--- BEGIN Supplied text ---

Day Twenty-Seven: Deciphering God’s Word

READ:  1 Samuel 3:8-10

(8-9) God called again, “Samuel!”–the third time!  Yet again Samuel got up and went to Eli, “Yes?  I heard you call me.  Here I am.”

          That’s when it dawned on Eli that God was calling the boy.  So Eli directed Samuel, “Go back and lie down.  If the voice calls again, say, ‘Speak, God.  I’m your servant, ready to listen.'”  Samuel returned to his bed.

(10) Then God came and stood before him exactly as before, calling out, “Samuel, Samuel!”

          Samuel answered, “Speak.  I’m your servant, ready to listen.”

 

THINK:  At the beginning of 1 Samuel, Hannah wanted to give birth to a son, but she was barren.  She prayed earnestly, crying out to the Lord.  God heard her prayer, and she gave birth to Samuel.  She dedicated him to the temple, where he ministered under Eli the priest.  Scholars believe Samuel was a teenager when the events of this passage occurred.

          Does hearing God so clearly seem possible?  How do you decipher between his voice and the other voices in your life?  Samuel needed Eli’s guidance for this.  What people around you could help you discern when God is trying to communicate with you and what he’s saying?

 

 Satan condemns ushttp://proverbs31.org/pins/20140709_Renee.pdf

 

This is basically how I’ve felt all week.  Why?  Well, I’m a week behind on this blog.  The truth is:  I’m only behind on the blog because I’m behind on my devotional.  And I’m behind on my devotional because I’ve not been making it a priority since I’ve been home like I was when I was away and was leaving the television off.  I’ve been getting up in the morning, coming out to watch the news with my morning cup(s) of coffee, while checking Facebook & Pinterest on my iPad, until I get hungry.  Then, I eat, and find something to do.  Since my classes start next, I’ve been loafing this week, trying to avoid unpacking my junk from a summer of house-sitting.  (Oh!  How I hate to put laundry away!). It’s amazing & annoying to me just how easy it is to get distracted with day-to-day recounting stuff at home.  I was not bothered by these things while I was away.  But, I had also made up my mind to leave the television off & devote my spare time to God while I was away.  I came back from those classes so refreshed.  Since I’ve been back from class, I’ve not felt that refreshed.  Obviously, there is a correlation.   And this is why the above picture spoke to me!  Once I’ve gotten behind, it’s just too easy to stop because Satan is good at trying to subvert or derail anything I’m doing that could potentially bring glory to God or benefit my relationship with him or others.

--- END Supplied text ---

Directions:
- A) In the supplied text, find "(10) Then God" and reproduce everything up to and including "what he’s saying?".
- B) Carry the supplied text on from its last sentence.

--- BEGIN Source material ---

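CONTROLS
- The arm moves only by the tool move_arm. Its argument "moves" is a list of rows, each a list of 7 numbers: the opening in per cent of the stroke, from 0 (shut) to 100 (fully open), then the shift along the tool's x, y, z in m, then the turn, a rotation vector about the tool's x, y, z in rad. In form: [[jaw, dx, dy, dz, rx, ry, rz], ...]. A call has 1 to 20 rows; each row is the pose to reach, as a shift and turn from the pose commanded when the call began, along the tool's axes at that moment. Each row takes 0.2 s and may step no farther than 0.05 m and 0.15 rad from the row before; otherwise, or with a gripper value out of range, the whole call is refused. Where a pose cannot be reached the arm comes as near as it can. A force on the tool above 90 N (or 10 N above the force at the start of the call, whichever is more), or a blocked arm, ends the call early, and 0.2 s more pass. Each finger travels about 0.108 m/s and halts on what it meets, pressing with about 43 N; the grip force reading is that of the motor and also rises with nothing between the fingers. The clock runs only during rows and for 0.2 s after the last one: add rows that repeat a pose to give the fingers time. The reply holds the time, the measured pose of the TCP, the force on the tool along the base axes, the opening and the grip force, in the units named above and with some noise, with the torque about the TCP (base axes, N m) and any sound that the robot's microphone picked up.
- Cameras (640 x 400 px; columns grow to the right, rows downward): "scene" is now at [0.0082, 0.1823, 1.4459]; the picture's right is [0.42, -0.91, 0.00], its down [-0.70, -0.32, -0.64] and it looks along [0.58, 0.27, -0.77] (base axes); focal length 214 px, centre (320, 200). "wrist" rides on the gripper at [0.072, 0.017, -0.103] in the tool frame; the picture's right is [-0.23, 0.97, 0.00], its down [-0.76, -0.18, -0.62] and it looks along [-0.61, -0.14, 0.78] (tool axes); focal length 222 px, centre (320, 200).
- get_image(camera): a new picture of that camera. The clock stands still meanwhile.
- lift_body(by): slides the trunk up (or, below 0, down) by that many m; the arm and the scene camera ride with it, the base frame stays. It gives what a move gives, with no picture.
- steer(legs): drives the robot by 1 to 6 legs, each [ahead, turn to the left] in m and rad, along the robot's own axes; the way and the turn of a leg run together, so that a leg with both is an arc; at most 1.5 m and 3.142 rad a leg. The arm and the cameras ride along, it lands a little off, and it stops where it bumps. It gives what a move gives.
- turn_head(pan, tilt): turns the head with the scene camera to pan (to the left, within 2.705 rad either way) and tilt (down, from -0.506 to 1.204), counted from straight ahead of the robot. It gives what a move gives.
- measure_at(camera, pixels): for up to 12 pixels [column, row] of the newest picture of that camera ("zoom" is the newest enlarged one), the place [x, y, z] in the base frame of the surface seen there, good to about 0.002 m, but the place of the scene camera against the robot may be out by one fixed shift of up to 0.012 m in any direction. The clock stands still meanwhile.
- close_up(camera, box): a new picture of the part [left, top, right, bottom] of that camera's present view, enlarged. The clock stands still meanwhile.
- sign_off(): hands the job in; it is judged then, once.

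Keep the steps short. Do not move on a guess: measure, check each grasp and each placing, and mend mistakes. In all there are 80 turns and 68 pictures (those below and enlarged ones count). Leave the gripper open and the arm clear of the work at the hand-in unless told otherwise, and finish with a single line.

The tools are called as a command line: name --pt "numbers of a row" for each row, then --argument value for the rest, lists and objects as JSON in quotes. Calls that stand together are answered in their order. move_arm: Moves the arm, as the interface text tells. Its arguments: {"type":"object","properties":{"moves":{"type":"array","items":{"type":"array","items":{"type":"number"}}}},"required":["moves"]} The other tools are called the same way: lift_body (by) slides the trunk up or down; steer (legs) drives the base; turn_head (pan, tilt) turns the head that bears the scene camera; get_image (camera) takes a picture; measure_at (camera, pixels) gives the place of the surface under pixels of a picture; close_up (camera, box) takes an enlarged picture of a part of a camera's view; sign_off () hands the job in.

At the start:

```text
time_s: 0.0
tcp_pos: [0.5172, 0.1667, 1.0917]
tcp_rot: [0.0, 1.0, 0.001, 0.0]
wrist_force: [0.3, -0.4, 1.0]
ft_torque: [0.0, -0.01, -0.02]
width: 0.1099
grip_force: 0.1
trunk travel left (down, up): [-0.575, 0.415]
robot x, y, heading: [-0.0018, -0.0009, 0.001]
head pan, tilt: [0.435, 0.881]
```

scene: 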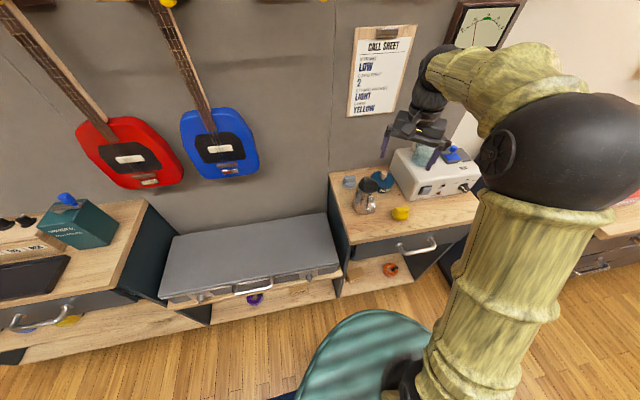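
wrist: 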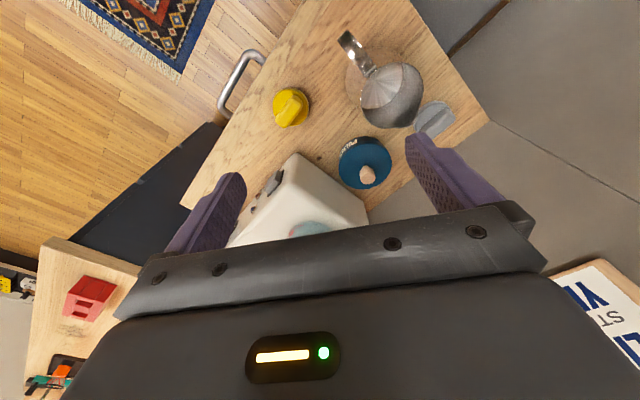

--- END Source material ---

Written responses:
- A)
(10) Then God came and stood before him exactly as before, calling out, “Samuel, Samuel!”

          Samuel answered, “Speak.  I’m your servant, ready to listen.”

 

THINK:  At the beginning of 1 Samuel, Hannah wanted to give birth to a son, but she was barren.  She prayed earnestly, crying out to the Lord.  God heard her prayer, and she gave birth to Samuel.  She dedicated him to the temple, where he ministered under Eli the priest.  Scholars believe Samuel was a teenager when the events of this passage occurred.

          Does hearing God so clearly seem possible?  How do you decipher between his voice and the other voices in your life?  Samuel needed Eli’s guidance for this.  What people around you could help you discern when God is trying to communicate with you and what he’s saying?

- B)
PRAY:  Often the most effective way to hear God’s voice is to still our minds and quiet our hearts for a considerate amount of time.  Set aside twenty minutes in a quiet place and make yourself comfortable.  Invite God to communicate with you.  Don’t read or pray.  Just listen and be, brining your mind back if it wanders.

 

This week, I’ve not been very diligent to take this time,  but I’ve had plenty of times of being in the car undisturbed, and I find that God speaks to me when I’m on the road, in the car, by myself.  The prevailing message I’ve been hearing this week has been:  you’ve not been spending time with me.  You’re worrying about things and getting anxious. Things have happened this week that have had my stomach in knots, things that I have allowed to rob me of peace and joy.  And things that have made me want to go into self-protective mode and wrench control of my life back out of God’s hands.  This can only be because I’ve not been making my devotional time a priority.  I’ve not even been trying to.  What I have done is let the guilt & condemnation I feel over falling behind pull me farther away from God.  And because I don’t know how many people actually read this, I’ve entertained the thought that it really wouldn’t matter if I just stopped posting.  But…I knew when I started this that if I didn’t post everyday it would be way too easy to get out of the habit of doing the devotional, which would mean that I would fall back into my normal routine and would – once again – not be spending individual alone time with God.  I’ve spent so much time there this past year, and have been a worried, anxious mess. It’s not healthy.  And that leads to me not being healthy!  It’s a vicious cycle, and I knew that when I decided to make this my daily routine.

 

 

LIVE:  Sometime in the next week, schedule another twenty minutes of silence and once again listen and wait for God to speak to you.  Don’t give up.  Your practice will pay off.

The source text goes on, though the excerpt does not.